* EXERCISE OBJECTIVE: Copy all lines holding the word "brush" from the entries.

* DATA FOR THE TASK:
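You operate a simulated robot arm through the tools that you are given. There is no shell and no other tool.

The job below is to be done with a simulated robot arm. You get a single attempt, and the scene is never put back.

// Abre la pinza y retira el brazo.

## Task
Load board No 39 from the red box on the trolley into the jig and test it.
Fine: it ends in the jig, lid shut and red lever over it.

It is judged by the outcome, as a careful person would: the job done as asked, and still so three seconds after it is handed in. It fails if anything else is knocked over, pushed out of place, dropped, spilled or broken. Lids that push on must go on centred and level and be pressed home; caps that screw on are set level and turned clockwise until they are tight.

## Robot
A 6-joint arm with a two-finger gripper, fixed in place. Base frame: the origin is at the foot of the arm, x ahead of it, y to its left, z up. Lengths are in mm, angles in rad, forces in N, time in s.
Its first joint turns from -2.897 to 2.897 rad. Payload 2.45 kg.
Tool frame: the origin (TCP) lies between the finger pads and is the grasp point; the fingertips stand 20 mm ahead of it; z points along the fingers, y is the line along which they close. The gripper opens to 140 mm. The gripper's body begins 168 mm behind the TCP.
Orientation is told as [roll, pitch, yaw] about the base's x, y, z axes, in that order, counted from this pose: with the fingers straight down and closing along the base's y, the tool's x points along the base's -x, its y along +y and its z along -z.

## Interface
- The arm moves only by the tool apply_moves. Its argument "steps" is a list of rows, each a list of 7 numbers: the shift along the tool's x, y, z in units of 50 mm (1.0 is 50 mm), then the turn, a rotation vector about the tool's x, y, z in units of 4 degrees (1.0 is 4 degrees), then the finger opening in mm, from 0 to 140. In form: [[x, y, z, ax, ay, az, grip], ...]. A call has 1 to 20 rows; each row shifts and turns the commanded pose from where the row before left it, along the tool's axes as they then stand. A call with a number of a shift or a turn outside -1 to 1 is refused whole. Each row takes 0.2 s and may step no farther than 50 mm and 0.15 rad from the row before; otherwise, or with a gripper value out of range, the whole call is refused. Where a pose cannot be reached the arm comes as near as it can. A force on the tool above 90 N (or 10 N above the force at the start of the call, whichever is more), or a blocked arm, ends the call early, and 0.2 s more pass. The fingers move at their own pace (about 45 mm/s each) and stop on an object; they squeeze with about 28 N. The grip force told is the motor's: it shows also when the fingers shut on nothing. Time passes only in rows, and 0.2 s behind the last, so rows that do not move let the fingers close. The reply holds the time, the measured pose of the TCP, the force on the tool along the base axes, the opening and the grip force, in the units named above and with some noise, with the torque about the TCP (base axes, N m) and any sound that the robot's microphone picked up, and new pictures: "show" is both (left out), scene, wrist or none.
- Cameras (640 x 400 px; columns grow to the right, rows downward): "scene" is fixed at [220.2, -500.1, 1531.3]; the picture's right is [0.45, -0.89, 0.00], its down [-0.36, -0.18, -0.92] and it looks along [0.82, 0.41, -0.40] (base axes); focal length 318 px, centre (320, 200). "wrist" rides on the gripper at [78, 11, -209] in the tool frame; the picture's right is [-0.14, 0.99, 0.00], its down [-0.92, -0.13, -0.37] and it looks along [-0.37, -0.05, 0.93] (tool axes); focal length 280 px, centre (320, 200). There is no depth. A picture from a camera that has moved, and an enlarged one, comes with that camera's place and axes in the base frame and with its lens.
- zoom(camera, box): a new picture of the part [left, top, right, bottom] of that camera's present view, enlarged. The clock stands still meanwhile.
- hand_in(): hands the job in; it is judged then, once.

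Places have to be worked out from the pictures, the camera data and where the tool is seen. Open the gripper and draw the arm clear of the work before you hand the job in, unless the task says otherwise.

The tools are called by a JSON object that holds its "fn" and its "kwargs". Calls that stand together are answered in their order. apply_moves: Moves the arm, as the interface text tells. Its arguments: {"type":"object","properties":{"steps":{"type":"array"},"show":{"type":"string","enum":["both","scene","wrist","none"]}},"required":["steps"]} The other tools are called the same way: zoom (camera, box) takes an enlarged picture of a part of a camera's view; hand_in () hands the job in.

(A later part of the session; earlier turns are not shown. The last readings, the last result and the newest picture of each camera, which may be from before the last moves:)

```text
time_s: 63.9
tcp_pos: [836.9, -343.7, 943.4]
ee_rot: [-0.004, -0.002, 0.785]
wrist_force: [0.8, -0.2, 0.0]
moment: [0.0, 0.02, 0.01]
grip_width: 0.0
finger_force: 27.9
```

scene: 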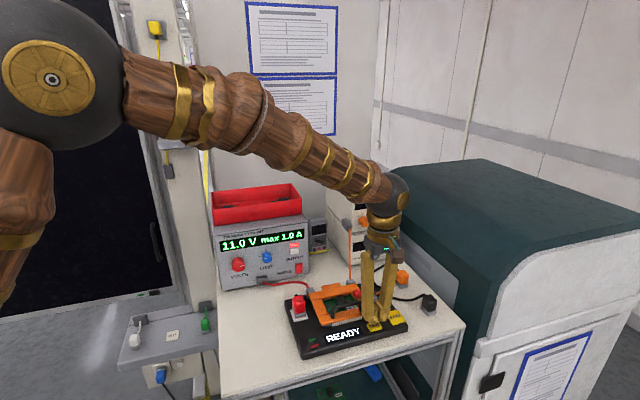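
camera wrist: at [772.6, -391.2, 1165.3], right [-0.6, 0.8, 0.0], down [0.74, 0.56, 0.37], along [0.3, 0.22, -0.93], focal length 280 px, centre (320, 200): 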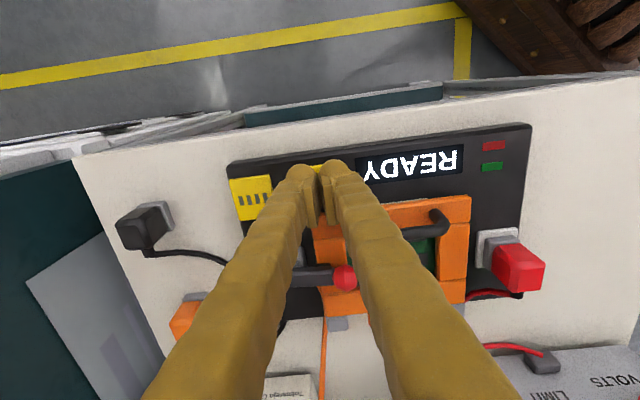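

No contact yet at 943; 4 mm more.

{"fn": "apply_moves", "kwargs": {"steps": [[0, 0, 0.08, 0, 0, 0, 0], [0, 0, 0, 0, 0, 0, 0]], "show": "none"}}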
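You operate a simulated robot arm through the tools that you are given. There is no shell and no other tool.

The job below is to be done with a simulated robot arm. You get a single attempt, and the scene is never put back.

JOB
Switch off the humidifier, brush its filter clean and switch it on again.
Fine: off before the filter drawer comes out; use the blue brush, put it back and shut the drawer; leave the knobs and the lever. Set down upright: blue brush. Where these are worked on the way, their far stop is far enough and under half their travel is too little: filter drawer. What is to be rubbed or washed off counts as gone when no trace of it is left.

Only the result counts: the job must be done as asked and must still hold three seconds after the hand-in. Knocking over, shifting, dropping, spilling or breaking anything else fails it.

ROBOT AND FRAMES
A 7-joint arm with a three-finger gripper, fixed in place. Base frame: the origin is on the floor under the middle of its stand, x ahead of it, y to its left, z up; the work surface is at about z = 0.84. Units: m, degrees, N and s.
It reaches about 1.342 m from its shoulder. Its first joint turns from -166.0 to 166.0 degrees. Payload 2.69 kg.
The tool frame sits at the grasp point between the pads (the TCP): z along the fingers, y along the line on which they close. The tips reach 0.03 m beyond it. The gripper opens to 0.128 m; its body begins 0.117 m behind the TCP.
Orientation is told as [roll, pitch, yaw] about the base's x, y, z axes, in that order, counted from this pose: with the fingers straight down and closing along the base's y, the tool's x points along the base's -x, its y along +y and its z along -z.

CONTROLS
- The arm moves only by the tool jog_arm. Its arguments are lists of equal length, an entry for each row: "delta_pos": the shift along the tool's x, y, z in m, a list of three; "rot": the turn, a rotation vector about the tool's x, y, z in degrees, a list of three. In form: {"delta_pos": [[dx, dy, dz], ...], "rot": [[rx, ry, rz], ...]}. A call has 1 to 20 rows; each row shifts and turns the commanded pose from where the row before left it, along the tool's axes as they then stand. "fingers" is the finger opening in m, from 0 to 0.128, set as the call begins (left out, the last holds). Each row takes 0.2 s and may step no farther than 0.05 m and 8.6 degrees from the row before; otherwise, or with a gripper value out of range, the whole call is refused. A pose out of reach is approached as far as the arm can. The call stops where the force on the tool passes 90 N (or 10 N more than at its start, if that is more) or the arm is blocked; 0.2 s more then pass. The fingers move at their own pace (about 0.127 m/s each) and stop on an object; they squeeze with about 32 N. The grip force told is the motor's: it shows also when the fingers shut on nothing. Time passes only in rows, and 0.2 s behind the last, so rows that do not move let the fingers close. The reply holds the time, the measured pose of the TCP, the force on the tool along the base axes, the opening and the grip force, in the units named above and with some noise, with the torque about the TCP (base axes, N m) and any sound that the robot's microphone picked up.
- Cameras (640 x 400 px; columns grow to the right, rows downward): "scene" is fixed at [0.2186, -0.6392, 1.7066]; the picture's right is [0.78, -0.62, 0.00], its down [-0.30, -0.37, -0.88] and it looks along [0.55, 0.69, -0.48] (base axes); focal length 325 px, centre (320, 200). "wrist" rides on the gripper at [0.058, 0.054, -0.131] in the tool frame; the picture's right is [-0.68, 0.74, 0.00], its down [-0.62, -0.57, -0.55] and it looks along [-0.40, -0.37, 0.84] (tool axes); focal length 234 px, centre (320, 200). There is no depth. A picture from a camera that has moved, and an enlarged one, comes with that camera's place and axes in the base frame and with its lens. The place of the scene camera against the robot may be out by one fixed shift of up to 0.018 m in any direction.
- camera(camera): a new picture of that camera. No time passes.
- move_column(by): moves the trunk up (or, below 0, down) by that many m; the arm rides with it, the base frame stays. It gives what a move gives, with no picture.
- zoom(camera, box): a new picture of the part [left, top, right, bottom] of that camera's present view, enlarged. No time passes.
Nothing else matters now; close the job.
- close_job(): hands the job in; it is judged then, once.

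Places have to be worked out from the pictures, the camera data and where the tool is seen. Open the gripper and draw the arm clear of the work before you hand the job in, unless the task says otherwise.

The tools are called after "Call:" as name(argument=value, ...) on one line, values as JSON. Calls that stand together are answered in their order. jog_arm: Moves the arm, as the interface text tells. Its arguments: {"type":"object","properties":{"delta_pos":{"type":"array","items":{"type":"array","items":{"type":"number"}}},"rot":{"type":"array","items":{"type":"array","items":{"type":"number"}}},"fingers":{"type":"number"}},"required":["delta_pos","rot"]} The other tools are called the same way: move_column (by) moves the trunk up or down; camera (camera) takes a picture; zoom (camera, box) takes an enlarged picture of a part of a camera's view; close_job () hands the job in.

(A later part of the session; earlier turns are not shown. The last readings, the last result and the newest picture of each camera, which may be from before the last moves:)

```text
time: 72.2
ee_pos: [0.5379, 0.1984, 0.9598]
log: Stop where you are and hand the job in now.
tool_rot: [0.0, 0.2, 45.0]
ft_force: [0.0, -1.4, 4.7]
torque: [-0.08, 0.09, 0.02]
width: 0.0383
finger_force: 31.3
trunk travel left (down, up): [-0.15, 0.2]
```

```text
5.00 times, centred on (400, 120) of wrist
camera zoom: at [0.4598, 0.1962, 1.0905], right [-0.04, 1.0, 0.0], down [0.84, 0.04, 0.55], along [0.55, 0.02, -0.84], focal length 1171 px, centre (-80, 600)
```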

* OUTPUT OF THE TASK:
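Switch off the humidifier, brush its filter clean and switch it on again.
Fine: off before the filter drawer comes out; use the blue brush, put it back and shut the drawer; leave the knobs and the lever. Set down upright: blue brush. Where these are worked on the way, their far stop is far enough and under half their travel is too little: filter drawer. What is to be rubbed or washed off counts as gone when no trace of it is left.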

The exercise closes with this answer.